Napoléon III est le premier colonial, de droite dira-t-on ; la gauche, avec Jules Ferry, lui succédera et le parti radical fournira à l’Indochine de très grands « Indochinois », tels Paul Bert, Paul Doumer ou Albert Sarrault ; la droite reprendra ensuite le flambeau et exaltera « la plus grande France ». Bref, l’anticolonialisme de gauche est une relative nouveauté. S’y distinguent, comme il se doit, les intellectuels, voyageurs, militants – dont Jean-Paul Sartre est la figure emblématique – et compagnons de route du Parti communiste français dont on connaît la conduite infâme durant la guerre d’Indochine.

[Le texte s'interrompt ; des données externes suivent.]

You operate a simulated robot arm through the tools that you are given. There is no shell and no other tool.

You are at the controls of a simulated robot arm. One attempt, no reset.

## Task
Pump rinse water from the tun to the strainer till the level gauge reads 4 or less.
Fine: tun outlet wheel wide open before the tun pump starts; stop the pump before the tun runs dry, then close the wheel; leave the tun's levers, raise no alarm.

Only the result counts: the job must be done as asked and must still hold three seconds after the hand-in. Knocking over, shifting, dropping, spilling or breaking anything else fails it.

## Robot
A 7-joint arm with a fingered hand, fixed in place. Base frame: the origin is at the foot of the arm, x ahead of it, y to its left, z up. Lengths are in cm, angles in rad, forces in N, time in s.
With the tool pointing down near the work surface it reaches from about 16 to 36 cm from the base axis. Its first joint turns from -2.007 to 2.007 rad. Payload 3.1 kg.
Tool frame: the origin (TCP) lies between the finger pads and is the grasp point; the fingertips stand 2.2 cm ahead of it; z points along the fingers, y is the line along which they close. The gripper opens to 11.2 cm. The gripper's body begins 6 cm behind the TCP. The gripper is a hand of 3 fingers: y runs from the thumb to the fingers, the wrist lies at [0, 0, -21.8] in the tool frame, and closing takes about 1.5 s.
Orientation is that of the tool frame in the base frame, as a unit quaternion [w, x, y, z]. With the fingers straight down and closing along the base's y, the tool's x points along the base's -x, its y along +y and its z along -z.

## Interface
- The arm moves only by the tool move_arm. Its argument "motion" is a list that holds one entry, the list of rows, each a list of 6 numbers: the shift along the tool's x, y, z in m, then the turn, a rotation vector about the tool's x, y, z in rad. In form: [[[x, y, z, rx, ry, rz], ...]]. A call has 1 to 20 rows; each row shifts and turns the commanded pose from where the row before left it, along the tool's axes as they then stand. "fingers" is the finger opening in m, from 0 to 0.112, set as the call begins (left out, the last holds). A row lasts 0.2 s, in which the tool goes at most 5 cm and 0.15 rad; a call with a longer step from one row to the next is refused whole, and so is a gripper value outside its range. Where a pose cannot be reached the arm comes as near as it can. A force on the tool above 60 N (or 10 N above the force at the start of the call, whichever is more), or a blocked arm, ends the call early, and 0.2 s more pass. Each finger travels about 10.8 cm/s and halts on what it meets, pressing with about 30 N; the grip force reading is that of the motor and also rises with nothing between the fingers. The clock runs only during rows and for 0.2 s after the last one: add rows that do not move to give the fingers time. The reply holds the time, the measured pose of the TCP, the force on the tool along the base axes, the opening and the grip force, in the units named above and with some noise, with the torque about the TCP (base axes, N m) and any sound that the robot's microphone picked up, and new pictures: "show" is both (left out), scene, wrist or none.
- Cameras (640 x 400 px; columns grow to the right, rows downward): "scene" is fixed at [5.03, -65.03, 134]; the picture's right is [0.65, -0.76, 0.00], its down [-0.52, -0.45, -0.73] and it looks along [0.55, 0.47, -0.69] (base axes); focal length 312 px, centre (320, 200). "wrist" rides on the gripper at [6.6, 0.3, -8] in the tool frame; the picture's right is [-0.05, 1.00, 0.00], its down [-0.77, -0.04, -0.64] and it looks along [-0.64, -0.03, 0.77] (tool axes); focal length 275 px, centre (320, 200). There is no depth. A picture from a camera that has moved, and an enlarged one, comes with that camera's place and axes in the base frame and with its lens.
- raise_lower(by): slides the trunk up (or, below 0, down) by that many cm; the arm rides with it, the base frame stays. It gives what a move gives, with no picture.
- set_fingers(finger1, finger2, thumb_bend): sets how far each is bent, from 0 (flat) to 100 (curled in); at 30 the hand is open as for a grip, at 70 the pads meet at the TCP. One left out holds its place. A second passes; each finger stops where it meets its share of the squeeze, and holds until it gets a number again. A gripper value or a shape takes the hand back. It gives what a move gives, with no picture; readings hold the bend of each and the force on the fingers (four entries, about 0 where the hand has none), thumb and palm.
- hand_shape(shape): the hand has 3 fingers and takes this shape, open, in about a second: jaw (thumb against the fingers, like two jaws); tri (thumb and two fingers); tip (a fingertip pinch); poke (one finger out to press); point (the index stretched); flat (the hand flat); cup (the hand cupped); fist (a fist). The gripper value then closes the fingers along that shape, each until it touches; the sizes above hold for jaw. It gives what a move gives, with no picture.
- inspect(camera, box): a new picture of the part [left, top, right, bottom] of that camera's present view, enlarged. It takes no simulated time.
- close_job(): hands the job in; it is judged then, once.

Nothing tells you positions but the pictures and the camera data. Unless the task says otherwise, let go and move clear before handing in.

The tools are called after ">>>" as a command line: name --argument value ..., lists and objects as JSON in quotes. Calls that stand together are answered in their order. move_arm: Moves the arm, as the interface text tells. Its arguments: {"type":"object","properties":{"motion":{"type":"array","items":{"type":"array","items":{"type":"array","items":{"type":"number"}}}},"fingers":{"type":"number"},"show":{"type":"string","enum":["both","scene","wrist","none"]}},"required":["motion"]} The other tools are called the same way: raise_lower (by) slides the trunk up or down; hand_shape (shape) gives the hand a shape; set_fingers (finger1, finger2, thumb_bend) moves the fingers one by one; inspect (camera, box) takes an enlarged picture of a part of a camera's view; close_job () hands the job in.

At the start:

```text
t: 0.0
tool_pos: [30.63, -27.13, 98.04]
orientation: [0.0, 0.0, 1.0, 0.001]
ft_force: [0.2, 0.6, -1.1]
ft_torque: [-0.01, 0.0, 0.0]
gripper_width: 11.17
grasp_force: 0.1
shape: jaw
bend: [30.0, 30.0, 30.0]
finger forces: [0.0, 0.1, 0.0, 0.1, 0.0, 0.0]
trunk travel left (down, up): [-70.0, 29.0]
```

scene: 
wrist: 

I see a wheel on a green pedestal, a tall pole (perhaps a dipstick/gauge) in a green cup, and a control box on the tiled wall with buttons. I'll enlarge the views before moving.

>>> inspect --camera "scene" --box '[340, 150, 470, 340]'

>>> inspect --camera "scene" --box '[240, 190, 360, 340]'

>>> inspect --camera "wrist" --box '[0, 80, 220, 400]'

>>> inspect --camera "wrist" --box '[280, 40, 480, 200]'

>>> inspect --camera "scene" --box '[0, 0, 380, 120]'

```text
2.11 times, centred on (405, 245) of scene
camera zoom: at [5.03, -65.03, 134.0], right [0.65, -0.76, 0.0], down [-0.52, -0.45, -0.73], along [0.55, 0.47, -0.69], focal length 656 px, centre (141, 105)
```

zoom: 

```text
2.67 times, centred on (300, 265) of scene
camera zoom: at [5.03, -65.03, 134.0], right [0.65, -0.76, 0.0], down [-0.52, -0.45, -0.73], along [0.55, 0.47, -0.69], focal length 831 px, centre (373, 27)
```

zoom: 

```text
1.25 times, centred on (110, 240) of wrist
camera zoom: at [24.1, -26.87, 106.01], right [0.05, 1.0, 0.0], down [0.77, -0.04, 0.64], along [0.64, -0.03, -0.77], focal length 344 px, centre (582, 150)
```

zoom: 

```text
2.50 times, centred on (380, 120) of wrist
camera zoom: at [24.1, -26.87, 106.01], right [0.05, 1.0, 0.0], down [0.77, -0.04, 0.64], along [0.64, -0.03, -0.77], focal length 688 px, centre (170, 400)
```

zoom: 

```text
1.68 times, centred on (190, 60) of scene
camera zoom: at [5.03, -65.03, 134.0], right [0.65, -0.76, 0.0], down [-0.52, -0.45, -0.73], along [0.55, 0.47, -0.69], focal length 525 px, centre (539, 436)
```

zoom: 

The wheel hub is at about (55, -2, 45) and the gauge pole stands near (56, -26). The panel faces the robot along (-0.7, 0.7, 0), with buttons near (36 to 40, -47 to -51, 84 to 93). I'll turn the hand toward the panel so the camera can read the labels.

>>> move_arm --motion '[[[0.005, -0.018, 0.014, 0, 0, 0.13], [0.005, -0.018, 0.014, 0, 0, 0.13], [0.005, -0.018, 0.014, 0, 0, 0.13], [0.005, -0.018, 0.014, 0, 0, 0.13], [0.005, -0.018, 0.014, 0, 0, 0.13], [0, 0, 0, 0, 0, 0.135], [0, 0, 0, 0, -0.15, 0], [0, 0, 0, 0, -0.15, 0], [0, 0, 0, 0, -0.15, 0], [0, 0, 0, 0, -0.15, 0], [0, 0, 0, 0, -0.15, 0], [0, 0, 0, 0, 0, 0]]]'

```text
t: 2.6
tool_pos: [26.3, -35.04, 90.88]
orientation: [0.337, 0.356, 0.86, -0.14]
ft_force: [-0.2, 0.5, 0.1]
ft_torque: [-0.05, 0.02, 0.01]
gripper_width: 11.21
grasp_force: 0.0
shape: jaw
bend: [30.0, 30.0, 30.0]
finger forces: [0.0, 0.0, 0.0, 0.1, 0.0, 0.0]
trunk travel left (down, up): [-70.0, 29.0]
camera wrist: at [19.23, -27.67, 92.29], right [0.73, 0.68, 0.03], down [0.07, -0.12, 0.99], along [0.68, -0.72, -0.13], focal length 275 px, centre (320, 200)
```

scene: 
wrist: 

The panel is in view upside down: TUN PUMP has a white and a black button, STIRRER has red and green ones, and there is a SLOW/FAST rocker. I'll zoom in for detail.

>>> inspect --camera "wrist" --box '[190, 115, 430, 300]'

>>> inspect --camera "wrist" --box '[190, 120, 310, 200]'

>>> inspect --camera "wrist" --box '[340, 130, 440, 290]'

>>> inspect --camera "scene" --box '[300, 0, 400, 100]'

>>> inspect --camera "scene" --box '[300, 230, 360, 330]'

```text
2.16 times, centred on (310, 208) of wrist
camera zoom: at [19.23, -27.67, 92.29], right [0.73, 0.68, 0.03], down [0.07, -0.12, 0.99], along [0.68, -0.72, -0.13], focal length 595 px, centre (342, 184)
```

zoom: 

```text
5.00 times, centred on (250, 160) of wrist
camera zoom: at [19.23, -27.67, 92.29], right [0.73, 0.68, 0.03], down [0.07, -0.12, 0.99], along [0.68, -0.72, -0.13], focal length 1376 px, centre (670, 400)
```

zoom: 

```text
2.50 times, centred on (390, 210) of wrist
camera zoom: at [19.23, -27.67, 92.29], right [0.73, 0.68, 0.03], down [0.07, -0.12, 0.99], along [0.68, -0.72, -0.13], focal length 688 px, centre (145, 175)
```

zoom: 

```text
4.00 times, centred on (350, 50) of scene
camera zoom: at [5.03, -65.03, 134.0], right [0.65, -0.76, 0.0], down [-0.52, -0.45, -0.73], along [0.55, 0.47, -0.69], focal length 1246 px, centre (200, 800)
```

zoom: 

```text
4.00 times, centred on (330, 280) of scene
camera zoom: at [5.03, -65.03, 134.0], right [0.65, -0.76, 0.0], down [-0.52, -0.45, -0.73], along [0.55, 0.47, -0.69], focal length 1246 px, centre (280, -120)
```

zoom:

Au Viêt-nam, l’anticolonialisme a une assise solide, la revendication d’indépendance. Mais celle-ci est de deux sortes : non-marxiste, catégorie dans laquelle se rangent Bao Daï et Ngo Dinh Diem ; marxiste, catégorie dont Ho Chi Minh est le champion. On sait la fascination qu’a exercée ce dernier sur nos penseurs. Sa « prodigieuse intelligence politique » les a rendus aveugles à sa férocité (« l’un des dictateurs les plus sanglants et les plus impitoyables de l’histoire de l’humanité ») comme à la nature totalitaire du régime vietminh. D’où résulte que, maintenant encore, l’oncle Ho a plus de thuriféraires dans l’université et la presse françaises que dans tout le Viêt-nam.
En métropole donc, les anticolonialistes ont trois arguments de choc : racisme, travail forcé, pillage colonial. Là-dessus l’honnêteté de l’analyse donne du poids aux conclusions de Paul Rignac : le racisme colonial est une réalité pratique, non un système ; le travail forcé a existé, ce n’est pas l’esclavage ; l’exploitation-pillage est un mythe tenace que Jacques Marseille, après Raymond Cartier, a brillamment dénoncé.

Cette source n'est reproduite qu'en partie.